> _Excerpted text_:
····················

FIG. 14 is a sectional view of an aerosol generating device according to another embodiment of the present application. FIG. 15 is a schematic view of an aerosol generating device in use according to another embodiment of the present application.

In some embodiments, referring to FIG. 14 and FIG. 15, in an exemplary embodiment of the present application, in a case where the herbal product to be heated is relatively long, the herbal product includes a first herb segment 11 and a second herb segment 12 that are connected as a whole. An aerosol generating device according to the present embodiment includes a segmented heating device, and the segmented heating device includes a peripheral heater 4 and the air heater 3 according to the above embodiments that includes the porous conductive ceramic 31. The above accommodation cavity 22 includes a first cavity 221 and a second cavity 222. The porous conductive ceramic 31 in the present embodiment is provided with the first cavity 221 that accommodates the first herb segment 11 and is in communication with the air channel 21. The porous conductive ceramic 31 is configured to heat air that flows through the air channel 21 and enters the first cavity 221 up to a first temperature, and the heated air further heats the first herb segment 11 to generate aerosols in an atomized state. The peripheral heater 4 is provided inside the outer housing 2 and is located above the porous conductive ceramic 31, and the peripheral heater 4 is provided with the second cavity 222 that accommodates the second herb segment 12 and is in communication with the first cavity 221. The peripheral heater 4 may be configured to directly heat the second herb segment 12 from the room temperature to the atomized state to generate aerosols, or may be configured to heat and atomize the second herb segment 12 after the hot air heated by the porous conductive ceramic 31 preheats the second herb segment 12 to a certain preheating temperature or a threshold before atomization, or may be configured to preheat the second herb segment 12 from the room temperature to a certain temperature and then heat the second herb segment 12 to the atomized state to generate aerosols. The use of the peripheral heater 4 is not specifically limited herein.

····················

> _Information provided_:
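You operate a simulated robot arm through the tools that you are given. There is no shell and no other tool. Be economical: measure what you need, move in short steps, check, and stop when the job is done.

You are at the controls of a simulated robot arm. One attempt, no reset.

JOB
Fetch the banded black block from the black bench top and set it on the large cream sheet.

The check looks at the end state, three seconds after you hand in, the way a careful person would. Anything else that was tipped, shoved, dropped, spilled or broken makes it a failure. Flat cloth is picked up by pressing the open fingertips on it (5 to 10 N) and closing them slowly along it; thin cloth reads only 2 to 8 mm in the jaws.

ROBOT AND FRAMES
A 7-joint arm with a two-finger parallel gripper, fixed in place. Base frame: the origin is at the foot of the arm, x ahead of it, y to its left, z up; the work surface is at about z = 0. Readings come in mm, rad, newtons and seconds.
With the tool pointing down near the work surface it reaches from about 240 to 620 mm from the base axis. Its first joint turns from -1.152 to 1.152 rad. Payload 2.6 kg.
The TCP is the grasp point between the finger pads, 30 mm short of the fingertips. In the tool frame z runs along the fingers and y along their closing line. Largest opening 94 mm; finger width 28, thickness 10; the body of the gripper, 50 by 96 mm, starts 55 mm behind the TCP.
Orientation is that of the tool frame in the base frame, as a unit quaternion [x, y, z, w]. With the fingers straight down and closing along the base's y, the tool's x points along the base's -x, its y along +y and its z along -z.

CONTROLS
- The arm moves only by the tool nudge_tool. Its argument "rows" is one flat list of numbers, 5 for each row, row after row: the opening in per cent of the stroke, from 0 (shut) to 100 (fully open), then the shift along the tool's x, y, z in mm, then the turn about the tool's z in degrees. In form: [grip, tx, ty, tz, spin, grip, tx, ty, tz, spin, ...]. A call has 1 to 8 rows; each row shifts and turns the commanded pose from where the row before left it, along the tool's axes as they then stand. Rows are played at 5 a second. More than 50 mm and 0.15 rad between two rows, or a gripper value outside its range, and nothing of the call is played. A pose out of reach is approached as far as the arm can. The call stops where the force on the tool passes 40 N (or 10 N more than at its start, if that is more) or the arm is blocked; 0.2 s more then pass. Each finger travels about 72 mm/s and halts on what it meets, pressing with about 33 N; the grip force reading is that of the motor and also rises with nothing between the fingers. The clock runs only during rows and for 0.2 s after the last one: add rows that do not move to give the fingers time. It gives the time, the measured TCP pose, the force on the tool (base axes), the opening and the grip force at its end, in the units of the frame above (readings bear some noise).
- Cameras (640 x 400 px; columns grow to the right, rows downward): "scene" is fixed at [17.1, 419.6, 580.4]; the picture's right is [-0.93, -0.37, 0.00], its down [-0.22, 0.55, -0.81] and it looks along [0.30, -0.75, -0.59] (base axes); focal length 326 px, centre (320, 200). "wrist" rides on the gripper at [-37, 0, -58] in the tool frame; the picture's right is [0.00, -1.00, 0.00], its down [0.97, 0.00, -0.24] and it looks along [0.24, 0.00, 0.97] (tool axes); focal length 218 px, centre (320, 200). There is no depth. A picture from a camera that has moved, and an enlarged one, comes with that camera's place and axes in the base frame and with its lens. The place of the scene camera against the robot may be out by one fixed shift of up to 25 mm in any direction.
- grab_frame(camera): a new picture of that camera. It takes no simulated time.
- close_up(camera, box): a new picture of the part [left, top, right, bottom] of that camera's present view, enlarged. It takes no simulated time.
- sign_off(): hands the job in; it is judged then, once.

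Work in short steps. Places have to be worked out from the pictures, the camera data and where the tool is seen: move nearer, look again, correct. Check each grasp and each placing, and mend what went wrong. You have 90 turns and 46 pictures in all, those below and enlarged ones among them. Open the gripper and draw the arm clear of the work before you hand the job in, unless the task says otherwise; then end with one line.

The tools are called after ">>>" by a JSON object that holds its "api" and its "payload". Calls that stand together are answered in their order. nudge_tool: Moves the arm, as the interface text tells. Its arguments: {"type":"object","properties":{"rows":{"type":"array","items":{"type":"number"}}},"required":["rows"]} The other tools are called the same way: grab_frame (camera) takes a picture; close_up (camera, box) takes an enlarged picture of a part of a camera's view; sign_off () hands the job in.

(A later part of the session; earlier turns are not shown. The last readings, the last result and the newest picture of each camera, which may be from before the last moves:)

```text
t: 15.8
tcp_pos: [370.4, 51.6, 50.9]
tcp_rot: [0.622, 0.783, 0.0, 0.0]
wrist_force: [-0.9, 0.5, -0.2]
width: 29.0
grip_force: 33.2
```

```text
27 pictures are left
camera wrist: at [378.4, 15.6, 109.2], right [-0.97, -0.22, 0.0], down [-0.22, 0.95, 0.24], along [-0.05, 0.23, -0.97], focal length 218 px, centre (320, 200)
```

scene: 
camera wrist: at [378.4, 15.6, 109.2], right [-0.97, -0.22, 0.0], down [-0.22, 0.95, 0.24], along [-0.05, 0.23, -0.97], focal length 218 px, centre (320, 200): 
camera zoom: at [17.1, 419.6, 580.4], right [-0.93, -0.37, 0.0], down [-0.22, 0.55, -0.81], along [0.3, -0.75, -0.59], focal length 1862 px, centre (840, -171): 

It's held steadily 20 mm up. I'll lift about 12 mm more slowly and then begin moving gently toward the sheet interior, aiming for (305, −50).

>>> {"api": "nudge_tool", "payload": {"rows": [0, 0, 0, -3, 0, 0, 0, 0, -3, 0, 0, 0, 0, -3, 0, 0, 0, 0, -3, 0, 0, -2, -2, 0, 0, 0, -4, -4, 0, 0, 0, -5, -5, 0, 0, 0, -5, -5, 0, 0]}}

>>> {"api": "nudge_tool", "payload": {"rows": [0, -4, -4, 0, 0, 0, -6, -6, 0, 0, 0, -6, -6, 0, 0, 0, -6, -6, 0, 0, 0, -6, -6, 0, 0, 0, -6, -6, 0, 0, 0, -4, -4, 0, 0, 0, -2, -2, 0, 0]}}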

····················

> _Exercise_: How does the excerpted text go on? Write the next part.

> _Response_:
In the present embodiment, in actual implementations, the above herbal product specifically includes a filter tip 13, and the filter tip 13, the second herb segment 12 and the first herb segment 11 are connected in sequence into a whole.

In the present embodiment, the above first temperature refers to an atomization temperature that makes the first herb segment 11 produce aerosols without combustion. The atomization temperature varies with types of the herbal product, and is usually between 200° C. and 400° C.

In the present embodiment, in actual implementations, the peripheral heater 4 may be a heating tube based on a metal resistor. Specifically, the heating tube based on the metal resistor includes a hollow tube body and a metal resistor attached to the tube body. The metal resistor may be of a heating sheet, a heating mesh or a heating wire. The tube body may be made of a metal or an insulating ceramic, and the metal resistor may be attached on an inner surface or an outer surface of the tube body by printing, coating, inlaying or other methods. During operation, heat generated by the metal resistor after being powered can be used to perform peripheral heating on the second herb segment 12 inside the second cavity 222.

The operation principles of the aerosol generating device according to the present embodiment are as follows.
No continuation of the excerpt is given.